The largest iteration of Exercise Talisman Sabre, with more than 33,000 troops from 13 countries, concluded on Friday .
As part of the exercise, the U.S. Army established a Joint Logistics Over The Shore (JLOTS) facility in Australia for the first time. This floating pier permitted equipment to be unloaded onto a beach in Bowen, on the Queensland coast. Establishing expeditionary advanced bases was an important element of the exercise too, similar to how the U.S. is interested in prepositioning equipment in Australia and the Philippines.
“In the event of crisis or contingency, the thought of having to move so many troops, so much logistical support, from Camp Pendleton is a daunting task because of the tyranny of geography,” said Brig. Gen. Kevin Jarrard, assistant division commander, 1st Marine Division.
Distance is a challenge in “a contested logistics environment, which we really haven’t had to operate in for a very, very long time,” Jarrad said. “So, the 20 years that we spent in the desert, we essentially had air supremacy and it certainly was not a maritime theater. INDOPACOM is inherently a maritime theater, there’s no question about that.”
Talisman Sabre was also an opportunity for the U.S. to work with partners, officials told USNI News
“We talk a lot about interoperability of our forces. I view that really as kind of the basics; that’s being able to communicate with each other, and having similar systems, where you can, say, refuel each other’s ships…” Rear Adm. Chris Stone, commander of Task Force 76/3, told USNI News aboard USS America (LHA-6).
“Where we’re really trying to progress to is interchangeability, which is kind of the next step, that any one of us, regardless of the flag that we fly, can perform a mission for the other partner … So, we’re really trying to progress to where we can plug and play with each other, where we have similar tactics, techniques, procedures, doctrine, understanding, training, proficiency. In any way you slice it or dice it, you can just take one and plug it into the other, and do the same missions for each other.”
This interchangeability was evident as the US and Japan conducted a rehearsal of concept aboard America ahead of an amphibious assault on Aug. 2. Australia and South Korea also planned to conduct an amphibious assault, but this was canceled after HMAS Adelaide (L01) diverted to support recovery efforts after an Australian MRH90 helicopter crashed on July 28.
Currently, the Marine Corps is exploring how to disperse forces, since the People’s Liberation Army has the ability to threaten existing bases with missiles.
“The days of concentrating large formations, I think, are gone, and so [we’re moving to] a highly capable, dispersed force. If you think about the capabilities that exist down at the squad level or the marine platoon level, they previously existed at the regimental or division level! So, we’re pushing tremendous capability down to the smallest of our units, which allows us then to disperse on the battlefield,” Jarrad said.
Platforms like MV-22B Ospreys are critical to such concepts.

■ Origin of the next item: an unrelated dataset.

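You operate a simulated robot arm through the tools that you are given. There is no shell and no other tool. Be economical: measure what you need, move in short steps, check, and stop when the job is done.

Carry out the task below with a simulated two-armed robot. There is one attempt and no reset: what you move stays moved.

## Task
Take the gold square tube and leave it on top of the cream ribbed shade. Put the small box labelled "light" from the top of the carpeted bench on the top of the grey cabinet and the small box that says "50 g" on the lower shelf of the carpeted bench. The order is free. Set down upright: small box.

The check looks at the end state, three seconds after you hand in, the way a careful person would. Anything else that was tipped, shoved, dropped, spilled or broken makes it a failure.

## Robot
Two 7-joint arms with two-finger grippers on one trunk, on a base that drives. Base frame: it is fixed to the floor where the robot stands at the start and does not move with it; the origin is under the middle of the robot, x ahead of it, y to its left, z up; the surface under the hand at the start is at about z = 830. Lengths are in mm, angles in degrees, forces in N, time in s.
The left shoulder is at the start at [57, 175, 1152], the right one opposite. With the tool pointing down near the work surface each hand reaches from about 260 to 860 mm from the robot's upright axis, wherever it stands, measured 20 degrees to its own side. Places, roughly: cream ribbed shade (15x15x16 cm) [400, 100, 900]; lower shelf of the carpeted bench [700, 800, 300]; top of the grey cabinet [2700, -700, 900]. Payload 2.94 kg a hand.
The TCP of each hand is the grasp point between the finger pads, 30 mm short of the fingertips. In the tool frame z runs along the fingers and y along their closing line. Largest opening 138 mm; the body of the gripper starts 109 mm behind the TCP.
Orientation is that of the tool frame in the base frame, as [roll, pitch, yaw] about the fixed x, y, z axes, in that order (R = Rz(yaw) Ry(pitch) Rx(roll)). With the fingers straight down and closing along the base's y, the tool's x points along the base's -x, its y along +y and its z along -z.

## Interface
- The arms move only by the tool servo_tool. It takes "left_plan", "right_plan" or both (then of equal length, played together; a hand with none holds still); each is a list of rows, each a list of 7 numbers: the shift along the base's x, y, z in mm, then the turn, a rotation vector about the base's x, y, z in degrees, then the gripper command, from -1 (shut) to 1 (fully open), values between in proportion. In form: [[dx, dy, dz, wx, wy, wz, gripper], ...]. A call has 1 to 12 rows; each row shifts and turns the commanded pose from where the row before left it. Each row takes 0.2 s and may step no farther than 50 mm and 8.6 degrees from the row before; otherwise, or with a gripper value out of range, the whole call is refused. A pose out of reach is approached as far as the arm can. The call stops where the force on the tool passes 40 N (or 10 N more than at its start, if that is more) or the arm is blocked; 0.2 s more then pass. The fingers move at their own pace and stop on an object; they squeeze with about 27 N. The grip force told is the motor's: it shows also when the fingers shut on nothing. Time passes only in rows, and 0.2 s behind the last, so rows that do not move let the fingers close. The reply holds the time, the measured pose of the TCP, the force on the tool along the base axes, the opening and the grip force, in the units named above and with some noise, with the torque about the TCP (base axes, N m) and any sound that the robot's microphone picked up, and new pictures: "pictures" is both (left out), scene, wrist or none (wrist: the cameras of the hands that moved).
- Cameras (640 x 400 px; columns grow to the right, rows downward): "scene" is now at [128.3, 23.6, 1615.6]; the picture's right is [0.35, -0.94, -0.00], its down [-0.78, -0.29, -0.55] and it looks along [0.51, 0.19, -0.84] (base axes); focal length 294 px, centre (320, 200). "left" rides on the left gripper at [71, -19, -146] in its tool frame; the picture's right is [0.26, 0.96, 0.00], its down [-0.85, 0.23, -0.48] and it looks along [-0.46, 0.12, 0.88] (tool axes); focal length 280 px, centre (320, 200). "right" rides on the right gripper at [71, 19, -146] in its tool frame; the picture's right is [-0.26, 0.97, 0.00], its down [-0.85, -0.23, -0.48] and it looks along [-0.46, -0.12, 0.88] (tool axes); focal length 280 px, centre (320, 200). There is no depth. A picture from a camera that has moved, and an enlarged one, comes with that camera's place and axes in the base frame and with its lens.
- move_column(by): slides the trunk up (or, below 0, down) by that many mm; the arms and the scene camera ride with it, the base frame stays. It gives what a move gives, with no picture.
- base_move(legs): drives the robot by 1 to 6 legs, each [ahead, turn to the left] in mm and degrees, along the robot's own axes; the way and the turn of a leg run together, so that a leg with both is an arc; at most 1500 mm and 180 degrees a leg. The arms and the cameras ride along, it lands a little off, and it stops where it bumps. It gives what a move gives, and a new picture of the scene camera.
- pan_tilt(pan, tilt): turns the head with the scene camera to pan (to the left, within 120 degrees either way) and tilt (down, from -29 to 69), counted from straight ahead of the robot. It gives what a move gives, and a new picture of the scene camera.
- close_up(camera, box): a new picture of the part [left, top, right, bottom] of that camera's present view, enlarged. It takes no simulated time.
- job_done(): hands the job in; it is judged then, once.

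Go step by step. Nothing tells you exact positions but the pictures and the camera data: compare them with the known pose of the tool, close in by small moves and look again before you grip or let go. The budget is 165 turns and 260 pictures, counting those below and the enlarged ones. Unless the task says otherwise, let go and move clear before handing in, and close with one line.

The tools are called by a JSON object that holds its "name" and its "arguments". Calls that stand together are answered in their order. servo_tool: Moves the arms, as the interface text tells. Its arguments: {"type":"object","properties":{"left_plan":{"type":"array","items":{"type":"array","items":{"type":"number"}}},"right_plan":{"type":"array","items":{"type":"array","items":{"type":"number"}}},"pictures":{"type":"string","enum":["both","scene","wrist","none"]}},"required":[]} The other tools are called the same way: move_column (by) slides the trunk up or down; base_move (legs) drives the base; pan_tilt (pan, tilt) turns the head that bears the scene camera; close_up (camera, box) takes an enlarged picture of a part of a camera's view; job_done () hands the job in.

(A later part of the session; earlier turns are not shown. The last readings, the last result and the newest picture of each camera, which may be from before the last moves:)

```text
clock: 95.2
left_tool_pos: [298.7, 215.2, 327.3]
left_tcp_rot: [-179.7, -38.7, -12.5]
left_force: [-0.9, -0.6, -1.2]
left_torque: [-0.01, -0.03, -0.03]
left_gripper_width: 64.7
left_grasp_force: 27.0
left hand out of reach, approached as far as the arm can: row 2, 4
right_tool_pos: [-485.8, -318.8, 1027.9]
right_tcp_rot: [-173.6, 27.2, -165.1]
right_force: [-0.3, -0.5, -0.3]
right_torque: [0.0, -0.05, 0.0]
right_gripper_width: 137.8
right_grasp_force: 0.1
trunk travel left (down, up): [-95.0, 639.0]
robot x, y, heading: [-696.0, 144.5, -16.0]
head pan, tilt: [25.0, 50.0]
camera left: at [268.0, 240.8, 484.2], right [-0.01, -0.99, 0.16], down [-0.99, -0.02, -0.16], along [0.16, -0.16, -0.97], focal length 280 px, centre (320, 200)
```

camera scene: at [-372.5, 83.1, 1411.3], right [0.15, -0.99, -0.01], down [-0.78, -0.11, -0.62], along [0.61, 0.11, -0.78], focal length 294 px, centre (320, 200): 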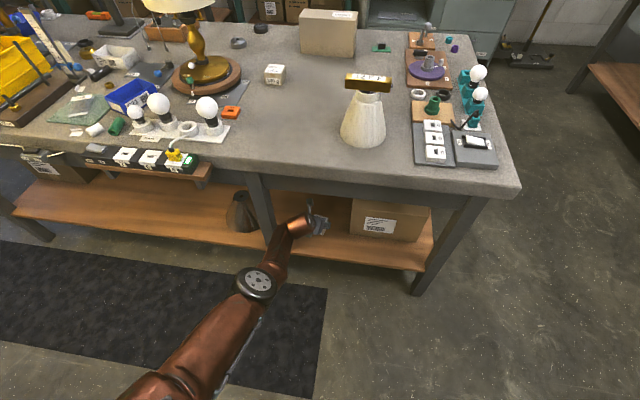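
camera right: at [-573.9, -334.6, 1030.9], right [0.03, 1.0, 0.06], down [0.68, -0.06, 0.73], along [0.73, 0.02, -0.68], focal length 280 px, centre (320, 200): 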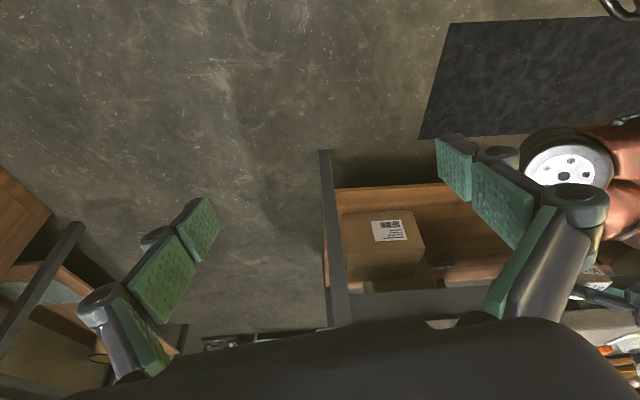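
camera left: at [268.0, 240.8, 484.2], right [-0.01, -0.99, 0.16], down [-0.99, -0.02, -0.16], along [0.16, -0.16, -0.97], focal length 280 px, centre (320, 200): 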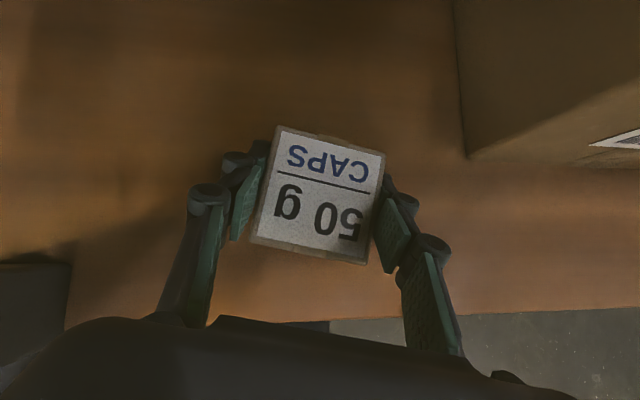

“The capability of that aircraft is revolutionary,” he said. “I mean, it allows you to move at speed, vast distances, to refuel in the air, and then to resupply those dispersed units. I think everybody understands how it’s a good idea to be dispersed, but how do you sustain those units in such a dispersed battlefield? … We’re thinking hard about the problems that a dispersed force across the tyranny of the geography of the Pacific presents to us, and how are we going to solve those challenges.”
The Navy is adapting to the PLA’s growing threat too.
“About a year and a half ago, we took a navy command, Expeditionary Strike Group Seven, which consists of amphibious ships…and the marine units of 3rd Marine Expeditionary Brigade, and we put them together with really a concept that, if we operated together day in and day out, that would be better as a combined team and more proficient than coming together for integration and exercises and operations, and then going our separate ways and coming back together,” Stone said.
Stone views it as getting back to the Navy-Marine Corps team, despite the concept still in the experimentation phase.
“So, frankly, this is getting back to where we used to be, after we’ve spent the last several decades focused on a different domain. It’s about being able to establish power projection from the maritime to the land,” he said.
The scale and multilateral nature of Talisman Sabre presented a powerful deterrence signal to China, Stone said.
“Our job and what we spend our time on every day is reassuring our allies and partners. And that’s a big part of deterrence, and we are capable, we are ready and we are training for that every day to defend this ship, this strike group, whatever it may be,” he said. “We hope it doesn’t come to that; we prefer to practice our partnership … But we’re prepared, if it comes to conflict, to defend ourselves and defend the force against a range of threats and, frankly, we practice it every single day.”